## Given data

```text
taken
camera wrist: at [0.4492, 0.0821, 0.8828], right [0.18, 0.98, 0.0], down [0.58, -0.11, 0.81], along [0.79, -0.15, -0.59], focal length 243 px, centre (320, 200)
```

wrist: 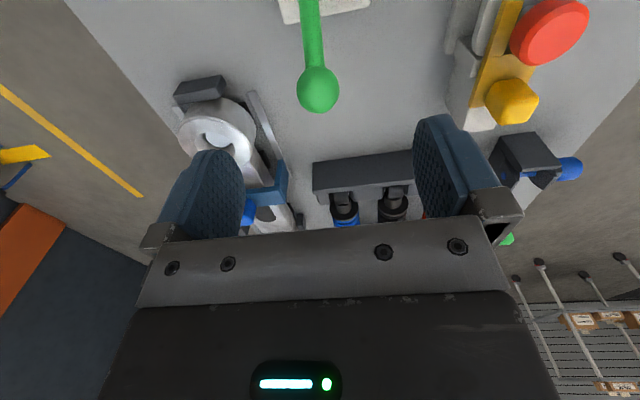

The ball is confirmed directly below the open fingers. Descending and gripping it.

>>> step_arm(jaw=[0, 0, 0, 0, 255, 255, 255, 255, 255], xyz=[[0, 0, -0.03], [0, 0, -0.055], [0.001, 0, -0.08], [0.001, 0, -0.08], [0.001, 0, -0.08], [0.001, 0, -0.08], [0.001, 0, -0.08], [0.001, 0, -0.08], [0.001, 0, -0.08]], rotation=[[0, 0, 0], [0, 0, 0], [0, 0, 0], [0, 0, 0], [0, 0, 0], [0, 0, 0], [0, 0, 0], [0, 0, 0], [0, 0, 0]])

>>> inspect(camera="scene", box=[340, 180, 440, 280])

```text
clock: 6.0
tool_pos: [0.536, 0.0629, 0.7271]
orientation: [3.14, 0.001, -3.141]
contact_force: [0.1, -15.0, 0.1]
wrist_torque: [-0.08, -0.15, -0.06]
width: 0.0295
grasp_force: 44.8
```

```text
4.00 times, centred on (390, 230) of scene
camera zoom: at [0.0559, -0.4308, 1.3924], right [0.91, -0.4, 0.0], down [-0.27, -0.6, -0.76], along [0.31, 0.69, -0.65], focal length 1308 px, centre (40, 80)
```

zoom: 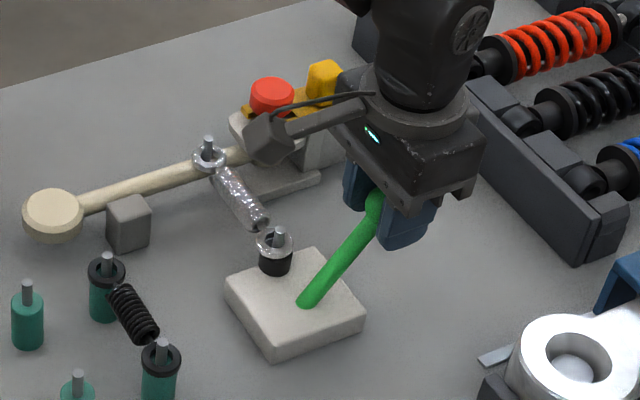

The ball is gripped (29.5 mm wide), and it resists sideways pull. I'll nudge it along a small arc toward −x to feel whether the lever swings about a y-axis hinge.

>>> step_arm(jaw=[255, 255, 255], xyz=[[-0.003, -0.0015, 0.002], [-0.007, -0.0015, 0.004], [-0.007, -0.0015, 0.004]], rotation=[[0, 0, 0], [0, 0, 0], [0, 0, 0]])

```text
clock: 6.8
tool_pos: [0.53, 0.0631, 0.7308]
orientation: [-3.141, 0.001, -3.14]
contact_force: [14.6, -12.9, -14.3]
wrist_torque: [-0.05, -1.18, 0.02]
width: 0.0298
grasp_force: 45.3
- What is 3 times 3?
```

## Requirement
Return all of the data exactly as written, and drop the pictures. The answer is a JSON array that holds each line as a string and skips blank lines.

## Response
[
  "```text",
  "taken",
  "camera wrist: at [0.4492, 0.0821, 0.8828], right [0.18, 0.98, 0.0], down [0.58, -0.11, 0.81], along [0.79, -0.15, -0.59], focal length 243 px, centre (320, 200)",
  "```",
  "wrist: ",
  "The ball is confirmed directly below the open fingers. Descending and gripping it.",
  ">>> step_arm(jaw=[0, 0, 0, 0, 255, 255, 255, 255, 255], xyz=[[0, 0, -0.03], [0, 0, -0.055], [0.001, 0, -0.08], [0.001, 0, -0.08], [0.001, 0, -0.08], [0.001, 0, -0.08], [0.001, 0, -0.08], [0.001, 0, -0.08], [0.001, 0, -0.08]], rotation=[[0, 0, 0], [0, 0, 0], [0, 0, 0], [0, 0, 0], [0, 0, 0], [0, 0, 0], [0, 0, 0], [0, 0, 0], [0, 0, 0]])",
  ">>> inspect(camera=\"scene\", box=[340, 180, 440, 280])",
  "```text",
  "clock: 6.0",
  "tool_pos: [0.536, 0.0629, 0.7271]",
  "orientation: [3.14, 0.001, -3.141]",
  "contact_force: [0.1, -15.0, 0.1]",
  "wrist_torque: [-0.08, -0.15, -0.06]",
  "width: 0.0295",
  "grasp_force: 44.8",
  "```",
  "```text",
  "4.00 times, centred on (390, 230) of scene",
  "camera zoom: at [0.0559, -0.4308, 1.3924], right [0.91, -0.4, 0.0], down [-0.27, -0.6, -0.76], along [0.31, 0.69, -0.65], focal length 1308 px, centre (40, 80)",
  "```",
  "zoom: ",
  "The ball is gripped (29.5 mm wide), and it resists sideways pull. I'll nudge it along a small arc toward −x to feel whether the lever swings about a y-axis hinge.",
  ">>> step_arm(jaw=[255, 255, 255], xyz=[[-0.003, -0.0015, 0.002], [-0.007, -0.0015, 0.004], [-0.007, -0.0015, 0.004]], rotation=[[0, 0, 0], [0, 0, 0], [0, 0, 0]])",
  "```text",
  "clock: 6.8",
  "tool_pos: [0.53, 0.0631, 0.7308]",
  "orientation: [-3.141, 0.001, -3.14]",
  "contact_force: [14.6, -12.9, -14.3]",
  "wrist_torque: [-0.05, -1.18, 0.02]",
  "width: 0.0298",
  "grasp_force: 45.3",
  "- What is 3 times 3?",
  "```"
]